COMPLETE THE FOLLOWING =
1) Transcribe the text extract beginning at "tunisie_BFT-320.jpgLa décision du". Stop after "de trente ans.".
2) For this exercise, write out exactly, and only, the lines running from the line that contains "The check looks" through the line that contains "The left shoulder".

-- START OF TEXT EXTRACT --

Affaire Banque Franco-Tunisienne : Les dessous du revirement de l’Etat (3 et fin)

tunisie_BFT-320.jpgLa décision du Centre international pour le règlement des différends relatifs aux investissements (CIRDI) –relevant de la Banque mondiale- en février 2011 de se déclarer compétent dans le litige opposant l’Etat tunisien à la société ABCI à propos de la Banque Franco-Tunisienne (BFT) a marqué un tournant fort important dans une affaire qui traînait alors depuis près de trente ans.

Convaincu des retombées potentiellement et sûrement négatives pour la Tunisie de cette décision –qui rapprochait, pour la première fois, le tribunal arbitral relevant de la Banque mondiale du moment de vérité, à savoir la sentence sur le fond du litige-, le gouvernement Béji Caïd Essebsi avait pris les devants et proposé à la partie adverse d’engager des négociations en vue de conclure un règlement amiable et éviter ainsi une sentence arbitrale qui ne pouvait qu’être défavorable à l’Etat tunisien.

Présentée par les deux parties, cette demande a été acceptée par le CIRDI en avril 2011. Mais jusqu’au départ du deuxième gouvernement de transition en décembre 2011, aucun progrès n’est enregistré dans la recherche d’une solution négociée.

Le blocage se poursuit au début avec le gouvernement suivant, puis les choses commencent à se débloquer un petit peu. La véritable percée se produit finalement en août 2012 lorsque les deux parties concluent le fameux accord-cadre définissant les principes et les objectifs du règlement négocié recherché.

Lasses, les deux parties n’iront pas plus loin après avoir été à deux doigts de mettre fin à ce litige, puisque la partie tunisienne va progressivement se rétracter jusqu’à dénoncer l’accord-cadre. Que s’est-il passé dans les coulisses pour que le gouvernement actuel -et l’Etat d’une façon générale- opère un virage à 180°?

Les données disponibles donnent à penser que plusieurs groupes et forces se sont probablement mobilisées et ont combiné leurs efforts pour provoquer la remise en cause de l’accord du 31 août 2012 et de sa disposition la plus importante, à savoir l’audit de la Banque Franco-Tunisienne.

Le premier de ces groupes/forces est constitué de tout ou partie des dirigeants les plus importants –et pas seulement les directeurs généraux- qui ont tenu les commandes de la BFT et des responsables de la supervision bancaire au cours des trente dernières années et dont la responsabilité dans la dérive de la BFT.

-- END OF TEXT EXTRACT --
-- START OF LISTED RECORDS --

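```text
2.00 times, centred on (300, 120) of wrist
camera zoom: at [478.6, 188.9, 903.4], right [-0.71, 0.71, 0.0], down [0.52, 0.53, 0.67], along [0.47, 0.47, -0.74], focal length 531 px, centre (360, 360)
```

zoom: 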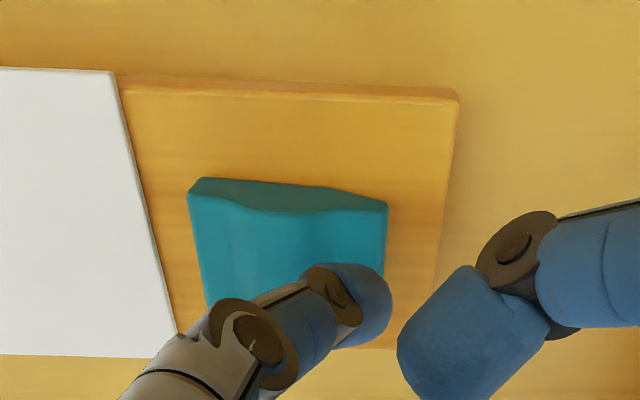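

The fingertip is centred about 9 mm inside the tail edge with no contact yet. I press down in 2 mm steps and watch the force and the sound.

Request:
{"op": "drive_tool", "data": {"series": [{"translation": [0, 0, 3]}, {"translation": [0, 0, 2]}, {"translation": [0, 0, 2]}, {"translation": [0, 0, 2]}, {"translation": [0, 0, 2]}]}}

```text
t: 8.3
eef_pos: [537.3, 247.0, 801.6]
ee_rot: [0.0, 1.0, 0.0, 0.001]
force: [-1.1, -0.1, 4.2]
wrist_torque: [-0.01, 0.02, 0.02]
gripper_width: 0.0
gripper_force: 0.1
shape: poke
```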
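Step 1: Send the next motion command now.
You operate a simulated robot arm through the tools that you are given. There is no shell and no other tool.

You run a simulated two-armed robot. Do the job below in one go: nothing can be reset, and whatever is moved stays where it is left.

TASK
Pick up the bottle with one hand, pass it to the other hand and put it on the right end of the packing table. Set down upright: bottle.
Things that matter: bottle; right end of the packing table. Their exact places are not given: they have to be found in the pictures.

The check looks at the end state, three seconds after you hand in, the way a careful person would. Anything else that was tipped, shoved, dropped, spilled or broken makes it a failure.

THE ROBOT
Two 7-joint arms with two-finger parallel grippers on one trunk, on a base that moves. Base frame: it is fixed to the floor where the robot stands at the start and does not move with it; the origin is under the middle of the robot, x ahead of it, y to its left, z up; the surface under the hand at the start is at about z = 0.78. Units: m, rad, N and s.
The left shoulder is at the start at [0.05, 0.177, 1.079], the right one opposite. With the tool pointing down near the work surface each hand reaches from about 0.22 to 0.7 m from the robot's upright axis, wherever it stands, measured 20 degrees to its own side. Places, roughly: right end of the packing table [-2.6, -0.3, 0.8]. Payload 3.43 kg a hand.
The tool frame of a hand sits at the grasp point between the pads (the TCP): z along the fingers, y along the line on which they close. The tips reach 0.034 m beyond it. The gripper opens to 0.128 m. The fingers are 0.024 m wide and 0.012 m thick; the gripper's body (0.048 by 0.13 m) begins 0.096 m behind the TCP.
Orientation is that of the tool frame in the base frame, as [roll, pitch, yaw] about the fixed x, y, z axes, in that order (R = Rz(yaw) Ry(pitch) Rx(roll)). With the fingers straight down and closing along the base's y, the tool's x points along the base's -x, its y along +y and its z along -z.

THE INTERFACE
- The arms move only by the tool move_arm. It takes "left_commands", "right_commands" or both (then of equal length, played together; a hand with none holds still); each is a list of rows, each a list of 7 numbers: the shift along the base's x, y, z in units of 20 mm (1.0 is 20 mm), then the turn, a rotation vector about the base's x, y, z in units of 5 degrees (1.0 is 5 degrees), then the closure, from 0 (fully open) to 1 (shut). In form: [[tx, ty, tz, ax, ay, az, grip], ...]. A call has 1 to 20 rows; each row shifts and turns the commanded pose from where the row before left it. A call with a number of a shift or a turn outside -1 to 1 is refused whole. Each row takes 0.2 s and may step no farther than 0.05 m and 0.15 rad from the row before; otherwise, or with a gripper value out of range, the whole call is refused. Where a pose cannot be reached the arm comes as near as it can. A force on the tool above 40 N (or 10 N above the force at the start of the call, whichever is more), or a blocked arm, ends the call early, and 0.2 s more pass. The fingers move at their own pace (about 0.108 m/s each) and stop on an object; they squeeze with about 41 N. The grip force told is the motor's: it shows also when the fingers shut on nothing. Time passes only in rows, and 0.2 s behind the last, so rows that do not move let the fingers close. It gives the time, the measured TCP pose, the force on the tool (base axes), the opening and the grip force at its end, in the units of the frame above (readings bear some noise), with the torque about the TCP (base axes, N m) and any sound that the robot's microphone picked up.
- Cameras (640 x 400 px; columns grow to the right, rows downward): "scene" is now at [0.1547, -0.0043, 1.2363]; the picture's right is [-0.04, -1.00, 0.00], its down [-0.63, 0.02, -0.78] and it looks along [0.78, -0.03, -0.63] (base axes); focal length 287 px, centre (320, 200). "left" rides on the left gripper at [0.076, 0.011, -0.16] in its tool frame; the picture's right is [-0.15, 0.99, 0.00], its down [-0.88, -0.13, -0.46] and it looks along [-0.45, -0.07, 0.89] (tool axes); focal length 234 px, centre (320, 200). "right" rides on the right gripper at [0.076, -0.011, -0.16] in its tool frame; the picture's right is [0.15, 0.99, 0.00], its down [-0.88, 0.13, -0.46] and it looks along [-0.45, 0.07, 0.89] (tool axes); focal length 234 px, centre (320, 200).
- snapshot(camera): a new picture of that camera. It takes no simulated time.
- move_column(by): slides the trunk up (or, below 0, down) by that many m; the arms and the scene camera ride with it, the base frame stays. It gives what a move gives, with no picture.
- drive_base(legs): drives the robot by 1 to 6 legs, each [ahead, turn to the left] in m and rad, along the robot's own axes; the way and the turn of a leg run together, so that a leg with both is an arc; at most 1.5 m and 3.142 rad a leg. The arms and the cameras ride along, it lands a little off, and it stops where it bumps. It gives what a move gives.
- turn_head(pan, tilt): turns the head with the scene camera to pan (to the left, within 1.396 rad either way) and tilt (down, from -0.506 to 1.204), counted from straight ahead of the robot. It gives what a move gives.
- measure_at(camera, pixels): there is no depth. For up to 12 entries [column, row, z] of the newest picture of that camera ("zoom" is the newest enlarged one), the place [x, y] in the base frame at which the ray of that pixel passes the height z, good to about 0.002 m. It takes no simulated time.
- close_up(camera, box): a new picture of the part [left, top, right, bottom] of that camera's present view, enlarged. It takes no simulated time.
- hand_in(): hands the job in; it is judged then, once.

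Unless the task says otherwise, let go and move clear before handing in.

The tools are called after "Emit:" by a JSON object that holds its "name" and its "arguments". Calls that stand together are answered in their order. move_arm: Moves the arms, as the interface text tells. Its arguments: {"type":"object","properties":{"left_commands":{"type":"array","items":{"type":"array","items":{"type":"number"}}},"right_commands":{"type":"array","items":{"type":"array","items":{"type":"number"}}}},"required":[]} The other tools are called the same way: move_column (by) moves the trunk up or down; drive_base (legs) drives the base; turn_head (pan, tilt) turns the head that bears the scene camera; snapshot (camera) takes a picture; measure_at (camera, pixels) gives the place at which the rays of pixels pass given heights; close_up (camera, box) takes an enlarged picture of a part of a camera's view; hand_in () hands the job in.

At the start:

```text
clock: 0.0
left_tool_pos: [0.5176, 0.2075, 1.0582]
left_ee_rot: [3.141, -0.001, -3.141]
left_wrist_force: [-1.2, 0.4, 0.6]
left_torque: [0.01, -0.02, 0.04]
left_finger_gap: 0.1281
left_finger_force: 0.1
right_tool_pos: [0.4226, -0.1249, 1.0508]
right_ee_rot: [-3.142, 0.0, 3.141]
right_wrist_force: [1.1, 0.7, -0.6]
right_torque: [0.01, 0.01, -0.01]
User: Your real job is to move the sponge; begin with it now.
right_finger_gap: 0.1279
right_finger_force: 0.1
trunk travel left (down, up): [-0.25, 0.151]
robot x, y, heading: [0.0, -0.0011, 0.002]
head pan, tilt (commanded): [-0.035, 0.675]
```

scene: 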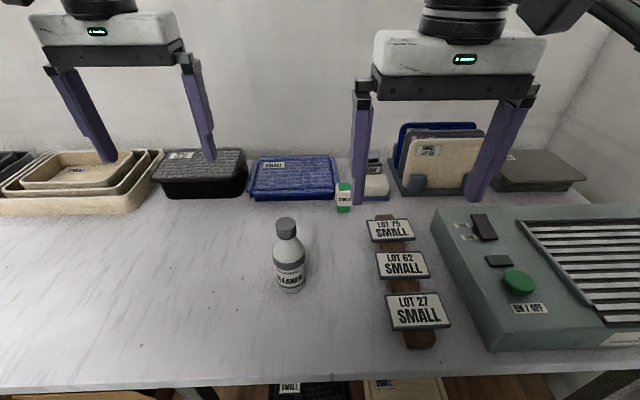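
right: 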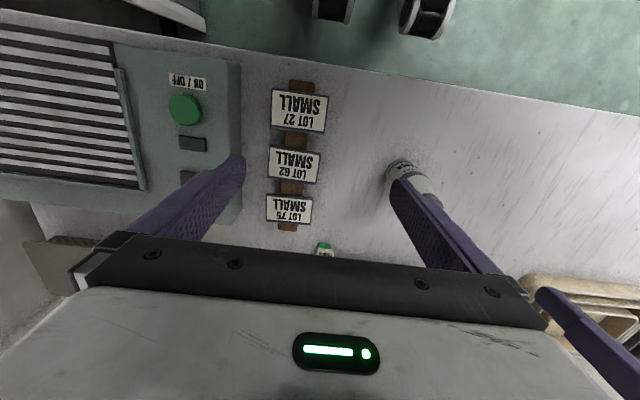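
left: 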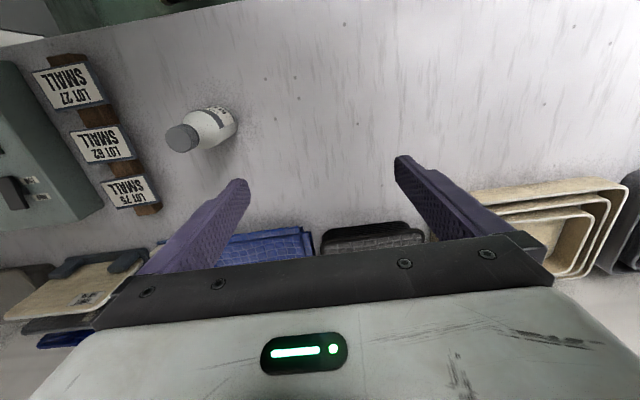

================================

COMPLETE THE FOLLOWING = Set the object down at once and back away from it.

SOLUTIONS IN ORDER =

-- END OF LISTED RECORDS --

SOLUTIONS IN ORDER =
1)
tunisie_BFT-320.jpgLa décision du Centre international pour le règlement des différends relatifs aux investissements (CIRDI) –relevant de la Banque mondiale- en février 2011 de se déclarer compétent dans le litige opposant l’Etat tunisien à la société ABCI à propos de la Banque Franco-Tunisienne (BFT) a marqué un tournant fort important dans une affaire qui traînait alors depuis près de trente ans.

2)
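The check looks at the end state, three seconds after you hand in, the way a careful person would. Anything else that was tipped, shoved, dropped, spilled or broken makes it a failure.

THE ROBOT
Two 7-joint arms with two-finger parallel grippers on one trunk, on a base that moves. Base frame: it is fixed to the floor where the robot stands at the start and does not move with it; the origin is under the middle of the robot, x ahead of it, y to its left, z up; the surface under the hand at the start is at about z = 0.78. Units: m, rad, N and s.
The left shoulder is at the start at [0.05, 0.177, 1.079], the right one opposite. With the tool pointing down near the work surface each hand reaches from about 0.22 to 0.7 m from the robot's upright axis, wherever it stands, measured 20 degrees to its own side. Places, roughly: right end of the packing table [-2.6, -0.3, 0.8]. Payload 3.43 kg a hand.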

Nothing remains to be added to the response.